Jan 26, 2012

An open letter to Waka Flocka Flame

Waka Flocka Flame

Mr W. F. Flame,

You may not remember me, but I’ve heard your music on the internet. Initially I wasn’t a fan, as I thought your music was just more posture-heavy gangster club rap. While your music may indeed be all of those things, it says nothing of the syncopated onomatopoeic fills you embellish your songs with, or the unrestrained and uncompromising emotive aggression that goes so well with the intensity of producer Lex Luger’s snare-roll lead beats. I was won over, and came to consider myself something of a fan. That’s not the reason I’m writing this letter though, you don’t need me to tell you your music is good. No, this letter is regarding your association with co-founder and former CEO of Death Row Records, Suge Knight. In October last year you confirmed that he will be helping you oversee your record company and helping you in your ill-conceived movie career. You said that “it is what it is, you gotta start pulling in people in the game who know the game. Suge helped me get a good movie deal. He’s helping me oversee the company; I’m not trying to be ‘Pac, I’m not trying to be Death Row.”

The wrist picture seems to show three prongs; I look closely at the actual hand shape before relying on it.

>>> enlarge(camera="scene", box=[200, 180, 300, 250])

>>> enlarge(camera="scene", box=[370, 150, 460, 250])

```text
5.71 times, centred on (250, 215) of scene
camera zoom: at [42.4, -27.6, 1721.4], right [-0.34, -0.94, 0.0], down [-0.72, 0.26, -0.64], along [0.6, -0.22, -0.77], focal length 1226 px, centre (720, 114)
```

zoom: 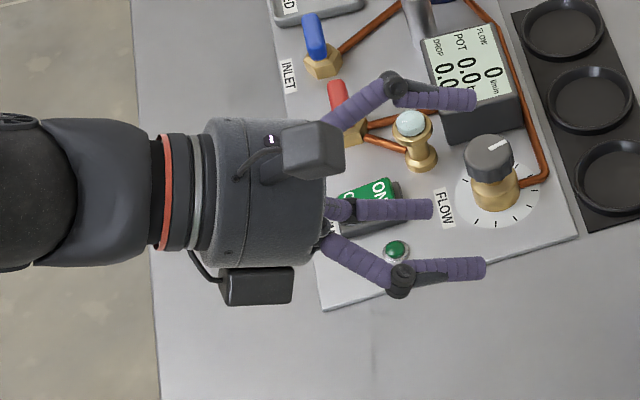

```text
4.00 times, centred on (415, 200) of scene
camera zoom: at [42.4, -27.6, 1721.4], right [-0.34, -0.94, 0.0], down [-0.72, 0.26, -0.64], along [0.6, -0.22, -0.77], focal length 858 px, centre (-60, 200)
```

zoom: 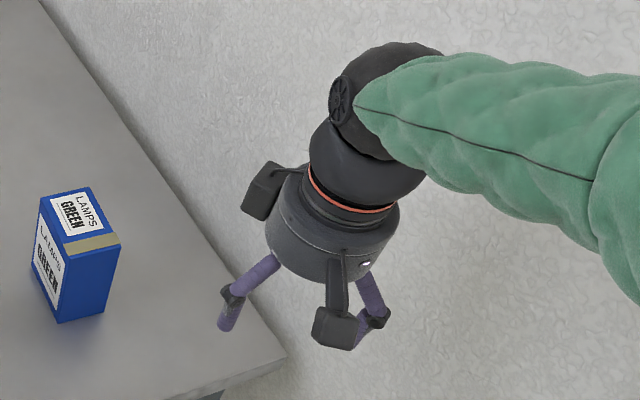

I can understand your motivation, Death Row put out a lot of good music. Dr. Dre’s The Chronic, Snoop Dogg’s Doggystyle and Tupac’s AllEyez on Me are seminal hip-hop albums, all released on Death Row Records under Suge Knight. Then there is the whole he’s a blood, you’re a blood thing, which is sort of understandable, if not lamentable. That’s good that you’re not trying to be Tupac though, because according to the best evidence, Suge Knight had Tupac Shakur and Biggie Smalls killed. Or at least, that’s the opinion of former Robbery-Homicide detective Russell Poole who was assigned to the investigation of Biggie’s murder, detailed along with further investigation in his book compiled by Randall Sullivan, the subtitle of which is condemning enough, “Labyrinth: A Detective investigates the murders of Tupac Shakur and Notorious B.I.G., the implications of Death Row Records’ Suge Knight and the Origins of the Los Angeles Police Scandal.” According to Poole’s theory, Tupac was killed by Knight for attempting to break away from Death Row Records, and Biggie Smalls was killed to put suspicion on a fictitious east coast/west coast feud.
Poole sets it out that Tupac, who was recruited to the label from jail in exchange for Knight using Death Row resources to help with both his money troubles and secure his release from jail, had made attempts to break from the label. Suge Knight ostensibly invited Tupac to the now infamous Mike Tyson fight in Las Vegas to show that there were no hard feelings. Following the fight, Shakur’s bodyguard saw one of Suge’s bodyguard’s whisper in ‘Pac’s ear, prompting him to assault a Southside Crip on the other side of the hall. It is this Crip, Orlando Anderson who would later be blamed for Tupac’s death by drive-by on the strip, and later testified defending his supposed sworn enemy, Suge Knight, leading the judge to believe he was in the pay of Knight. After this time, the case is still unresolved due to the highly embarrassing involvement of off-duty LAPD officers working as security for Death Row Records, and the subsequent efforts to cover up the dirt.
It was one dirty cop, Officer David Mack who was the connection the deaths of Tupac and Biggie and Suge Knight. After being arrested for an unrelated bank robbery, he bragged in jail about being a Mob Piru Blood (with whom Suge Knight is associated) and was visited by one Amir Muhammad. A reliable informant had said that the shooter in the Biggie case was a contract killer and member of the Fruit of Islam, the elite security division of the Nation of Islam (Have you seen the Wire, Waka? I saw an internet rumour that Brother Mouzone was based on this guy). Anyway, David Mack and Amir Muhammad became friends in the University of Oregon in the late 1970’s, and Amir bore a distinct resemblance to the composite sketch of Biggie’s shooter. If you want to read a detailed account of the Sisyphean legal attempts being made against Suge Knight and the mountain of evidence implicating him, as well as the institutional pathologies of the LAPD, Randall Sullivan has an excellent thirteen page long article on Rollingstone.com. But that’s beside my point, my point being that Suge Knight is a bad man. You say that you’re not trying to be ‘Pac, but you named your debut album Flockaveli, knowing full well that Tupac’s last album was under the pseudonym Makaveli! Are you trying to trick us? Then last week you tweeted about going going, back to Cali Cali, like a certain east coast notorious rapper sang. The parallels are getting too weird for me Waka, and I don’t want to see another young rapper exploited and killed by the criminal Suge Knight.
Just be careful about how you break it off.